Different Perspectives on "Clean Mobility"

For getting around, I leaned more than expected on Shanghai's shared bikes, which are cheap, ubiquitous and embedded in cycling infrastructure that genuinely works. The blue HelloBike (see picture) became my main commute. Combined with the metro, it was a small ground-level demonstration that "clean mobility" can be built into a place rather than only legislated onto it.

What stays with me from Shanghai is not a single argument but a recalibration of distance. The twin transformation looks one way from a Slovak assembly line, another way from a Spanish provincial plant, and different again from the city in a country that, more than any other, is currently authoring it. For our work in CIDAPE, the lesson is that the way European workers feel about electrification is shaped not only by their managers, unions, or governments, but by a global picture they only partially see.
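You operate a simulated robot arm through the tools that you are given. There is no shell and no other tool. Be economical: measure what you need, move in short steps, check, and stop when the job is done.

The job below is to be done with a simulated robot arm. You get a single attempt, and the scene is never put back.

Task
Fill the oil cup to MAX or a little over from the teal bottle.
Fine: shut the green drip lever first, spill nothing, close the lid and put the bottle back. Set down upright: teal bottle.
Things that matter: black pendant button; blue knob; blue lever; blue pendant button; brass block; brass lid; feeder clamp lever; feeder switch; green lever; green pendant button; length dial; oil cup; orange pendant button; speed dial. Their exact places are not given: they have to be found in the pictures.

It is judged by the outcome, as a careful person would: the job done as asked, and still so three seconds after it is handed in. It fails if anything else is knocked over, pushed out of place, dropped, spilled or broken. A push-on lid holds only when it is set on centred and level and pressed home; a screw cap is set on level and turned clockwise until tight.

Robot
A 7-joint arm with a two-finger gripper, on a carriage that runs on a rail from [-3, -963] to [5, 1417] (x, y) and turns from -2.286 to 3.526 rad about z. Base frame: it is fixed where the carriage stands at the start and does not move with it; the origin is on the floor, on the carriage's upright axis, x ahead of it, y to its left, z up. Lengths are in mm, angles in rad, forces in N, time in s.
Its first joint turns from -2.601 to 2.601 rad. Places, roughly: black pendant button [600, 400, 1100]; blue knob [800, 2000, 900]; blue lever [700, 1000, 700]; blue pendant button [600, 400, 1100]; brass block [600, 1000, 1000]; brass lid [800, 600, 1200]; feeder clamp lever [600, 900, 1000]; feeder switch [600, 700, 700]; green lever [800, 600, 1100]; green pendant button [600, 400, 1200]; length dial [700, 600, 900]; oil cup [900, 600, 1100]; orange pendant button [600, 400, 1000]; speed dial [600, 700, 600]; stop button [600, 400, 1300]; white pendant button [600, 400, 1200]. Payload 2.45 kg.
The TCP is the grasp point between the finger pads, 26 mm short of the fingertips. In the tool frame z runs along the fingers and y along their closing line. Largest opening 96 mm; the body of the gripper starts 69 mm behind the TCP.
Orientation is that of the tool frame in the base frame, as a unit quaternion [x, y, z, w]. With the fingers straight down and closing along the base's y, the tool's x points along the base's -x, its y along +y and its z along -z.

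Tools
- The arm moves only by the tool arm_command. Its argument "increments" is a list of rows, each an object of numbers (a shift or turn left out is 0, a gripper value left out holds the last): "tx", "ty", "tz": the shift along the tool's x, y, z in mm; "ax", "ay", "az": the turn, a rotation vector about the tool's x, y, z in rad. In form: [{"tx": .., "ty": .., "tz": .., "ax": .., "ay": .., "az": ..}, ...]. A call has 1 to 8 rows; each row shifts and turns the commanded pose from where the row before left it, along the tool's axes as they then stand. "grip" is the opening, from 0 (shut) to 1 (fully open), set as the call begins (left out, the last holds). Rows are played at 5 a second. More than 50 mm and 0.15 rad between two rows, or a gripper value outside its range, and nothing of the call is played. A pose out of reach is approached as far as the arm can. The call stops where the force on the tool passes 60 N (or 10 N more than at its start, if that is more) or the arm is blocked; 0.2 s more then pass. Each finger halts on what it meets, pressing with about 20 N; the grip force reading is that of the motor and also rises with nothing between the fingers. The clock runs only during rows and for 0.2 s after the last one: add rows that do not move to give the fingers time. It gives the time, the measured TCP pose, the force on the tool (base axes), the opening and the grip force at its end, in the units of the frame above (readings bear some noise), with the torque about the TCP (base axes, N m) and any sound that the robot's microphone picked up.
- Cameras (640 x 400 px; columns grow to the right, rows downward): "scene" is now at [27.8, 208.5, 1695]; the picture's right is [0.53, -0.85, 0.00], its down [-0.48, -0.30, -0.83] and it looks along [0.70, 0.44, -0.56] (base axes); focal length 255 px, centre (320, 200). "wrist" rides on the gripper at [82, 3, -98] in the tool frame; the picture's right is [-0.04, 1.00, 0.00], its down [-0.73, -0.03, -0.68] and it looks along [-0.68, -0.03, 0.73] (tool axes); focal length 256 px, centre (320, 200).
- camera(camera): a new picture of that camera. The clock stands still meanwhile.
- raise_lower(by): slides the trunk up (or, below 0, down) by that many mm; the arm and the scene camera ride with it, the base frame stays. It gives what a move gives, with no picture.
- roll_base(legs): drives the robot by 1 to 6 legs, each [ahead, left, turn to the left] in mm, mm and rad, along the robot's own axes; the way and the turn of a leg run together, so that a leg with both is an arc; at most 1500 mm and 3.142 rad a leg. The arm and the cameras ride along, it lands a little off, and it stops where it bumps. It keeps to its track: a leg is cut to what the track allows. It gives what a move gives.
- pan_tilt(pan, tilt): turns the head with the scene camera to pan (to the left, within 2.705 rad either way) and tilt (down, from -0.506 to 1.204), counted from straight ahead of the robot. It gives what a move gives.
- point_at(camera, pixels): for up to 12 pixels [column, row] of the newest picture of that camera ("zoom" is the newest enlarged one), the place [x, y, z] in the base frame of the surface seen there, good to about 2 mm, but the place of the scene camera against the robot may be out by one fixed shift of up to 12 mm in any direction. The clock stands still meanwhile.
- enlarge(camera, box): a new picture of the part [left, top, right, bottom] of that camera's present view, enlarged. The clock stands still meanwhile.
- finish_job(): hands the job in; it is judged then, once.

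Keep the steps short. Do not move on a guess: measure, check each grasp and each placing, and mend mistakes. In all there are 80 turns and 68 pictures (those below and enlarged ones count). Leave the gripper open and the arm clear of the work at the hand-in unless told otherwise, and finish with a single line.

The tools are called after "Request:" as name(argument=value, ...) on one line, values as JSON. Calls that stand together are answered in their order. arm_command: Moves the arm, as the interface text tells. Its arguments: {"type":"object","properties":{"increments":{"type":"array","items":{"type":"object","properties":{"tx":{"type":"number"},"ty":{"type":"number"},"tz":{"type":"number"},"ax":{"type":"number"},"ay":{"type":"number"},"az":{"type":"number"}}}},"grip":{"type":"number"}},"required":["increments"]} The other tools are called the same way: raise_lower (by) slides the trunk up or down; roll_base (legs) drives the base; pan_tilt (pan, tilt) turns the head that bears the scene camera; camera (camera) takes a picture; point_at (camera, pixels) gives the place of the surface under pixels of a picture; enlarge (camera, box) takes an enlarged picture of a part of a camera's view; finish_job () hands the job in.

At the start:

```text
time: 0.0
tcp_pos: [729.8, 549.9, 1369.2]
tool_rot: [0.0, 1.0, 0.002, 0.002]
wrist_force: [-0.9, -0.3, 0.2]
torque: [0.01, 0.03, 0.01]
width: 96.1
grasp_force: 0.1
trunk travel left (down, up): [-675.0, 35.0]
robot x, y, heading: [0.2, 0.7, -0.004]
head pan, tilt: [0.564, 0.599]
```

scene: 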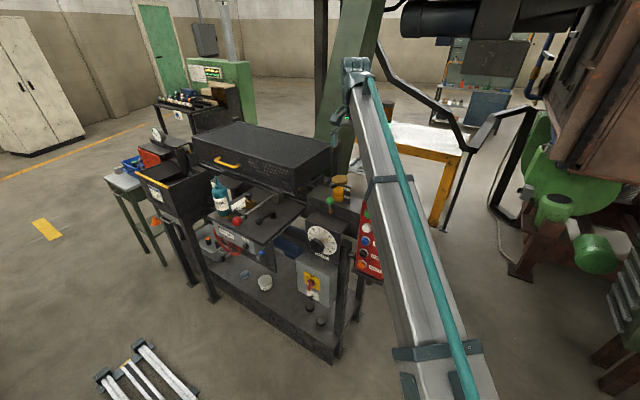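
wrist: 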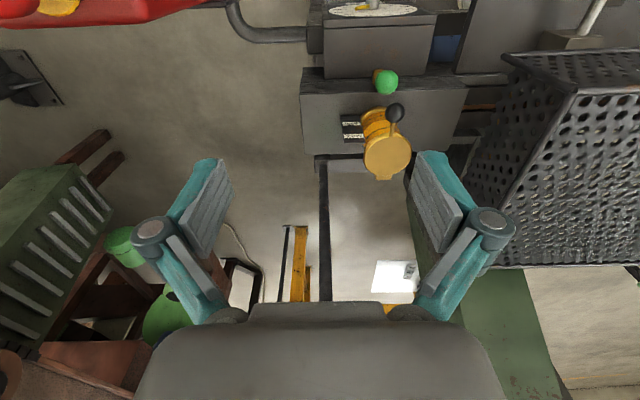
Part of our job is to take that picture seriously without flattening the texture of what people actually live.

Patrik Gažo is a research fellow at the Institute for Sociology of the Slovak Academy of Sciences (SAS) and at the Central European Labour Studies Institute (CELSI) and a researcher in CIDAPE's work package 4. He explores the tensions between working-class interests and environmental concerns, analysing their implications for addressing environmental and climate crises.